#### Requirement
Give the data below again exactly as it stands. Omit the pictures. Write them as strings in a JSON array, leaving out blank lines.

#### Material
◇ ◇ ◇ ◇

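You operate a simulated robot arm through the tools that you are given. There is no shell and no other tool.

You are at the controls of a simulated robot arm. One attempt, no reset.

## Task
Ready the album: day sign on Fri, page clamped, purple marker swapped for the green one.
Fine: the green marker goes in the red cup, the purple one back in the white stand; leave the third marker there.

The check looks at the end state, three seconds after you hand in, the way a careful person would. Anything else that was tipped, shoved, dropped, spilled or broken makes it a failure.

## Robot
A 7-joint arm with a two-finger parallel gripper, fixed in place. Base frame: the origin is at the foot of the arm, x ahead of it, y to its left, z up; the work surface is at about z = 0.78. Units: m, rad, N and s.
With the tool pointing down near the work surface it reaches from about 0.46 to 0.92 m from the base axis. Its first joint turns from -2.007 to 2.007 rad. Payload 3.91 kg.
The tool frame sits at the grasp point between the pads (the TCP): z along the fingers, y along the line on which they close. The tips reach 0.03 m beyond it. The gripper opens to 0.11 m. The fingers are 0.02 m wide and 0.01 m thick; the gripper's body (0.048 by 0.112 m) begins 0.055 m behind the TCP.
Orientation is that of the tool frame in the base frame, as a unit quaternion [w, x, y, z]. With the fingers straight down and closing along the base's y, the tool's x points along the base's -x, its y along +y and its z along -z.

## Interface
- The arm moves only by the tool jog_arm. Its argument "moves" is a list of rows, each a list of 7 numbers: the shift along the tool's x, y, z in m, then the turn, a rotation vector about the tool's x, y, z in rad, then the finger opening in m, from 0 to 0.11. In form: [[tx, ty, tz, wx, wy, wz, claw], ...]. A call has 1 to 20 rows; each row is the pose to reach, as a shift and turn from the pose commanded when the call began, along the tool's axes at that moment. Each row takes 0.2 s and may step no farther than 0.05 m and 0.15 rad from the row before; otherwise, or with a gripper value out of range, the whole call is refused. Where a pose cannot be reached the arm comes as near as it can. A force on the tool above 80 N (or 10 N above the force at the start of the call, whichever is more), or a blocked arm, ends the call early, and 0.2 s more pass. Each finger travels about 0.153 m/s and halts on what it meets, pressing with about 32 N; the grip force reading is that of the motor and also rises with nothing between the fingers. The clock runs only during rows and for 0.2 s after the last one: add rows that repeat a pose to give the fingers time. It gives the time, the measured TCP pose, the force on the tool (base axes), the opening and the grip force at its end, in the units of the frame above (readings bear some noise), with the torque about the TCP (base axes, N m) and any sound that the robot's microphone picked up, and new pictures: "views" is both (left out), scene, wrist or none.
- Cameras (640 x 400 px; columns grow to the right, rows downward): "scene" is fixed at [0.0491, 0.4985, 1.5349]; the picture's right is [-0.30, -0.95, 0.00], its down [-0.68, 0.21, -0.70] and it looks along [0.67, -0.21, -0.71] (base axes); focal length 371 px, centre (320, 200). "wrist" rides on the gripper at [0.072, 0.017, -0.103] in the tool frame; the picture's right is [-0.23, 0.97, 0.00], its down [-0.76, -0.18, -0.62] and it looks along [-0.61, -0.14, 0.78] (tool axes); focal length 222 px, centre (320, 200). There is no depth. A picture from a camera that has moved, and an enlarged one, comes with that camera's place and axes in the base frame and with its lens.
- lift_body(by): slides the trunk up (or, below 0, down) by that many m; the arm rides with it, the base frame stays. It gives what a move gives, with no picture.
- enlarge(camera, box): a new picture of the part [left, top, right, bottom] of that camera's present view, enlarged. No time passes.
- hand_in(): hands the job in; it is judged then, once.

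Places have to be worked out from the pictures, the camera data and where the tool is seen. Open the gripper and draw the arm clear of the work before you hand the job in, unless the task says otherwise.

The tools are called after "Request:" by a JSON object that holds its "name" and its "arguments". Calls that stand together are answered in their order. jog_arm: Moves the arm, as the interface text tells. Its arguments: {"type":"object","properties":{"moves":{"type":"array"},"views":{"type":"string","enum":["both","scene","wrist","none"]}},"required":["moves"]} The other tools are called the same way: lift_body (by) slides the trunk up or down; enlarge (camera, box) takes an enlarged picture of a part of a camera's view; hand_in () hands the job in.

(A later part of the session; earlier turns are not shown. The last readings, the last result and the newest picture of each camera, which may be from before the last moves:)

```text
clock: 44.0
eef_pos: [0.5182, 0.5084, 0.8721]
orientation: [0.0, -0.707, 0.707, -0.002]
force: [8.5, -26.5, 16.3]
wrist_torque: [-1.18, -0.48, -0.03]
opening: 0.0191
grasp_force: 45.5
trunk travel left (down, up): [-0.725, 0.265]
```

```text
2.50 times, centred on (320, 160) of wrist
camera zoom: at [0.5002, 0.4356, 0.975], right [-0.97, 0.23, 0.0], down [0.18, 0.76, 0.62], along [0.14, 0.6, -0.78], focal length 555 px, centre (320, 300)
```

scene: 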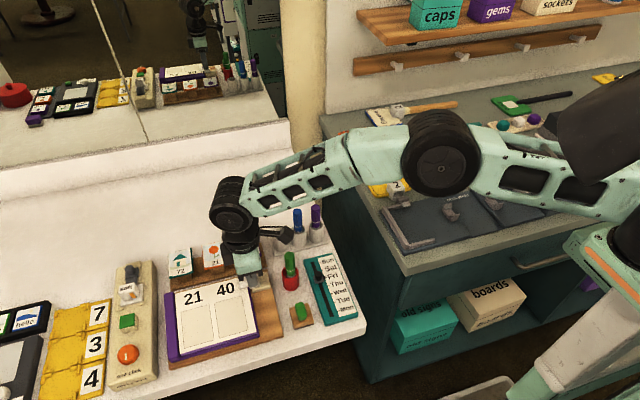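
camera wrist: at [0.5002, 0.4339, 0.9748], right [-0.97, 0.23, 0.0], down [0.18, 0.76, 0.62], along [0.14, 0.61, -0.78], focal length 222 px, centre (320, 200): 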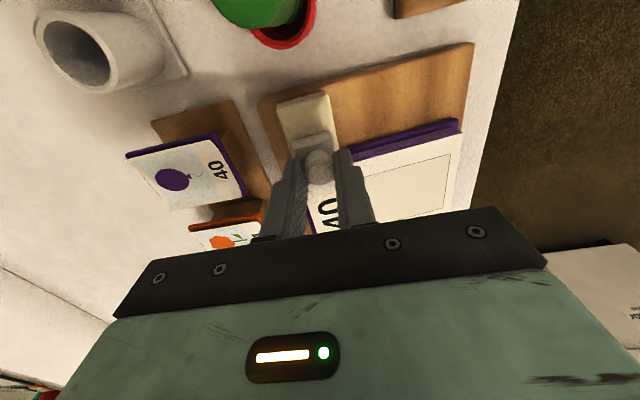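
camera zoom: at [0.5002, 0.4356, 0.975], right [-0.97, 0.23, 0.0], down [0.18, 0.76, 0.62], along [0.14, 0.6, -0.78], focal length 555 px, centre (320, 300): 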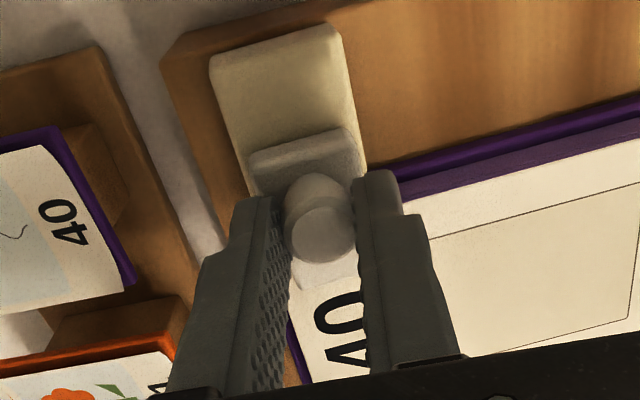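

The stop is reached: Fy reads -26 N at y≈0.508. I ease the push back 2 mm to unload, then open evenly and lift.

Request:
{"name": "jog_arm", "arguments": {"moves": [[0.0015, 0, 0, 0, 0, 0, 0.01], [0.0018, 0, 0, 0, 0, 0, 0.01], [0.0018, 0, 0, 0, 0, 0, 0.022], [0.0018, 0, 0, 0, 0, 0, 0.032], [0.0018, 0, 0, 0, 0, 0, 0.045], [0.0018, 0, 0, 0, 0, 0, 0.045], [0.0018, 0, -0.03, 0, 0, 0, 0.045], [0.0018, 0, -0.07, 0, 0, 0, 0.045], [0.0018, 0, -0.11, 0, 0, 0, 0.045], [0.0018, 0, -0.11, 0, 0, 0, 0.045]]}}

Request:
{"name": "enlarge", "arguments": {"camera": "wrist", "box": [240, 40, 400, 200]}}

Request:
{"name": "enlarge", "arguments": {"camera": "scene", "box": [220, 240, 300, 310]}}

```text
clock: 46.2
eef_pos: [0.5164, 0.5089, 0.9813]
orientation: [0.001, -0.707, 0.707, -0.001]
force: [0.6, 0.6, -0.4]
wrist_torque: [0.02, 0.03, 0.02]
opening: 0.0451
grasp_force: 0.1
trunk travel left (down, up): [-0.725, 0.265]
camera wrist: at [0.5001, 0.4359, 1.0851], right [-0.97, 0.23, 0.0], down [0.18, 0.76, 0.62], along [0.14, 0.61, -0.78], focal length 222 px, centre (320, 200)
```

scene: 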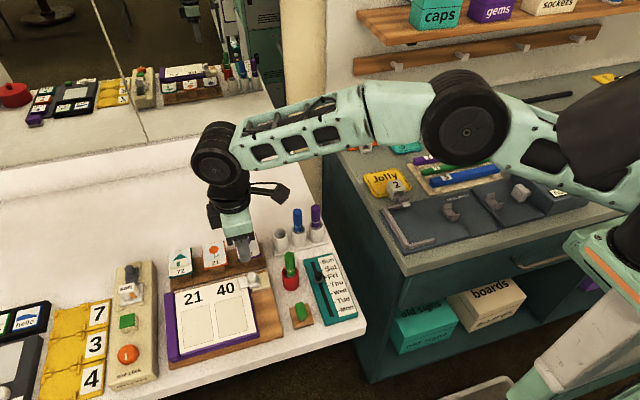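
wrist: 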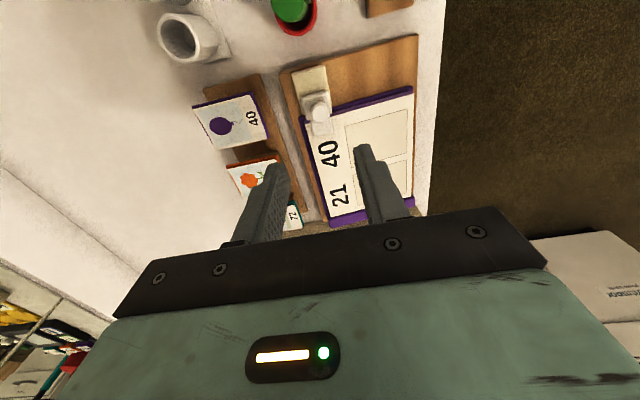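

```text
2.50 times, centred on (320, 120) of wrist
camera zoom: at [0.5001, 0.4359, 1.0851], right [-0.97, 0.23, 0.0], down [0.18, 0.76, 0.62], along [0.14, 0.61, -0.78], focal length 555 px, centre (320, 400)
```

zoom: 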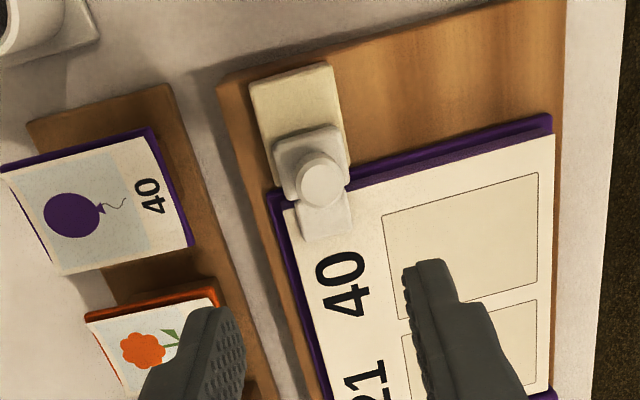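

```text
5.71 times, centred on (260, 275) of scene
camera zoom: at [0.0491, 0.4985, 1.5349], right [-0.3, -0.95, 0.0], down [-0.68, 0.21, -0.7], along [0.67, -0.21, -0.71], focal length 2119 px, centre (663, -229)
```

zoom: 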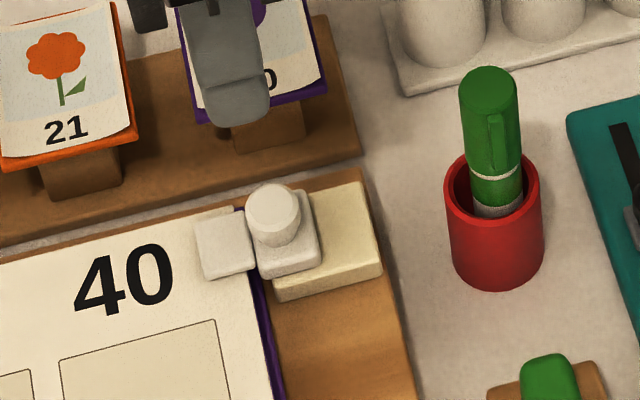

◇ ◇ ◇ ◇

#### Worked answer
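[
  "You operate a simulated robot arm through the tools that you are given. There is no shell and no other tool.",
  "You are at the controls of a simulated robot arm. One attempt, no reset.",
  "## Task",
  "Ready the album: day sign on Fri, page clamped, purple marker swapped for the green one.",
  "Fine: the green marker goes in the red cup, the purple one back in the white stand; leave the third marker there.",
  "The check looks at the end state, three seconds after you hand in, the way a careful person would. Anything else that was tipped, shoved, dropped, spilled or broken makes it a failure.",
  "## Robot",
  "A 7-joint arm with a two-finger parallel gripper, fixed in place. Base frame: the origin is at the foot of the arm, x ahead of it, y to its left, z up; the work surface is at about z = 0.78. Units: m, rad, N and s.",
  "With the tool pointing down near the work surface it reaches from about 0.46 to 0.92 m from the base axis. Its first joint turns from -2.007 to 2.007 rad. Payload 3.91 kg.",
  "The tool frame sits at the grasp point between the pads (the TCP): z along the fingers, y along the line on which they close. The tips reach 0.03 m beyond it. The gripper opens to 0.11 m. The fingers are 0.02 m wide and 0.01 m thick; the gripper's body (0.048 by 0.112 m) begins 0.055 m behind the TCP.",
  "Orientation is that of the tool frame in the base frame, as a unit quaternion [w, x, y, z]. With the fingers straight down and closing along the base's y, the tool's x points along the base's -x, its y along +y and its z along -z.",
  "## Interface",
  "- The arm moves only by the tool jog_arm. Its argument \"moves\" is a list of rows, each a list of 7 numbers: the shift along the tool's x, y, z in m, then the turn, a rotation vector about the tool's x, y, z in rad, then the finger opening in m, from 0 to 0.11. In form: [[tx, ty, tz, wx, wy, wz, claw], ...]. A call has 1 to 20 rows; each row is the pose to reach, as a shift and turn from the pose commanded when the call began, along the tool's axes at that moment. Each row takes 0.2 s and may step no farther than 0.05 m and 0.15 rad from the row before; otherwise, or with a gripper value out of range, the whole call is refused. Where a pose cannot be reached the arm comes as near as it can. A force on the tool above 80 N (or 10 N above the force at the start of the call, whichever is more), or a blocked arm, ends the call early, and 0.2 s more pass. Each finger travels about 0.153 m/s and halts on what it meets, pressing with about 32 N; the grip force reading is that of the motor and also rises with nothing between the fingers. The clock runs only during rows and for 0.2 s after the last one: add rows that repeat a pose to give the fingers time. It gives the time, the measured TCP pose, the force on the tool (base axes), the opening and the grip force at its end, in the units of the frame above (readings bear some noise), with the torque about the TCP (base axes, N m) and any sound that the robot's microphone picked up, and new pictures: \"views\" is both (left out), scene, wrist or none.",
  "- Cameras (640 x 400 px; columns grow to the right, rows downward): \"scene\" is fixed at [0.0491, 0.4985, 1.5349]; the picture's right is [-0.30, -0.95, 0.00], its down [-0.68, 0.21, -0.70] and it looks along [0.67, -0.21, -0.71] (base axes); focal length 371 px, centre (320, 200). \"wrist\" rides on the gripper at [0.072, 0.017, -0.103] in the tool frame; the picture's right is [-0.23, 0.97, 0.00], its down [-0.76, -0.18, -0.62] and it looks along [-0.61, -0.14, 0.78] (tool axes); focal length 222 px, centre (320, 200). There is no depth. A picture from a camera that has moved, and an enlarged one, comes with that camera's place and axes in the base frame and with its lens.",
  "- lift_body(by): slides the trunk up (or, below 0, down) by that many m; the arm rides with it, the base frame stays. It gives what a move gives, with no picture.",
  "- enlarge(camera, box): a new picture of the part [left, top, right, bottom] of that camera's present view, enlarged. No time passes.",
  "- hand_in(): hands the job in; it is judged then, once.",
  "Places have to be worked out from the pictures, the camera data and where the tool is seen. Open the gripper and draw the arm clear of the work before you hand the job in, unless the task says otherwise.",
  "The tools are called after \"Request:\" by a JSON object that holds its \"name\" and its \"arguments\". Calls that stand together are answered in their order. jog_arm: Moves the arm, as the interface text tells. Its arguments: {\"type\":\"object\",\"properties\":{\"moves\":{\"type\":\"array\"},\"views\":{\"type\":\"string\",\"enum\":[\"both\",\"scene\",\"wrist\",\"none\"]}},\"required\":[\"moves\"]} The other tools are called the same way: lift_body (by) slides the trunk up or down; enlarge (camera, box) takes an enlarged picture of a part of a camera's view; hand_in () hands the job in.",
  "(A later part of the session; earlier turns are not shown. The last readings, the last result and the newest picture of each camera, which may be from before the last moves:)",
  "```text",
  "clock: 44.0",
  "eef_pos: [0.5182, 0.5084, 0.8721]",
  "orientation: [0.0, -0.707, 0.707, -0.002]",
  "force: [8.5, -26.5, 16.3]",
  "wrist_torque: [-1.18, -0.48, -0.03]",
  "opening: 0.0191",
  "grasp_force: 45.5",
  "trunk travel left (down, up): [-0.725, 0.265]",
  "```",
  "```text",
  "2.50 times, centred on (320, 160) of wrist",
  "camera zoom: at [0.5002, 0.4356, 0.975], right [-0.97, 0.23, 0.0], down [0.18, 0.76, 0.62], along [0.14, 0.6, -0.78], focal length 555 px, centre (320, 300)",
  "```",
  "scene: ",
  "camera wrist: at [0.5002, 0.4339, 0.9748], right [-0.97, 0.23, 0.0], down [0.18, 0.76, 0.62], along [0.14, 0.61, -0.78], focal length 222 px, centre (320, 200): ",
  "camera zoom: at [0.5002, 0.4356, 0.975], right [-0.97, 0.23, 0.0], down [0.18, 0.76, 0.62], along [0.14, 0.6, -0.78], focal length 555 px, centre (320, 300): ",
  "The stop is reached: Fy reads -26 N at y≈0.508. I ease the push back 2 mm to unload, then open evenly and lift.",
  "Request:",
  "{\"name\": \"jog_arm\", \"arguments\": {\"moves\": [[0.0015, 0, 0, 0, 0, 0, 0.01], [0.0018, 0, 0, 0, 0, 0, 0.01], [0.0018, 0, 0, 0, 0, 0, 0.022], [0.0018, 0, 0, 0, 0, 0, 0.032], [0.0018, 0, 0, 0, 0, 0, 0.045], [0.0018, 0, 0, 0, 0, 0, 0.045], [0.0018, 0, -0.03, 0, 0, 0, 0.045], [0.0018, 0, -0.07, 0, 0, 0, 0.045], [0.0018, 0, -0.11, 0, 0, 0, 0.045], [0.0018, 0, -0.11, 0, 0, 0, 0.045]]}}",
  "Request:",
  "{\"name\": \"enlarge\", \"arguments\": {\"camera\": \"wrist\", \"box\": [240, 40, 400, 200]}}",
  "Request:",
  "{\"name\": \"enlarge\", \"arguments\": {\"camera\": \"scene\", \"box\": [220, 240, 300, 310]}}",
  "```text",
  "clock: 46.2",
  "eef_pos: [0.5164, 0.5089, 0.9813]",
  "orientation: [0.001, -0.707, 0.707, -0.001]",
  "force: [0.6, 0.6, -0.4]",
  "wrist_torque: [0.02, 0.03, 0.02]",
  "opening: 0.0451",
  "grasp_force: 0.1",
  "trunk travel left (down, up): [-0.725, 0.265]",
  "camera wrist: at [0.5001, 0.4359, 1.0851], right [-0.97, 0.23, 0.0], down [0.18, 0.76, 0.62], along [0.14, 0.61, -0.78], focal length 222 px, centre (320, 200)",
  "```",
  "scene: ",
  "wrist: ",
  "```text",
  "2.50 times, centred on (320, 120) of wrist",
  "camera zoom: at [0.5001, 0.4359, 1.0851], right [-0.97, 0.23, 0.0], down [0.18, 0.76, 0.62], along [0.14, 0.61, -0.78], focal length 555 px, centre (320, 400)",
  "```",
  "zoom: ",
  "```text",
  "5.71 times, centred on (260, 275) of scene",
  "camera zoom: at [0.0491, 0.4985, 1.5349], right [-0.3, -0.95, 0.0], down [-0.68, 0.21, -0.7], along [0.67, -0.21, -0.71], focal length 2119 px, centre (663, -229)",
  "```",
  "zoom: "
]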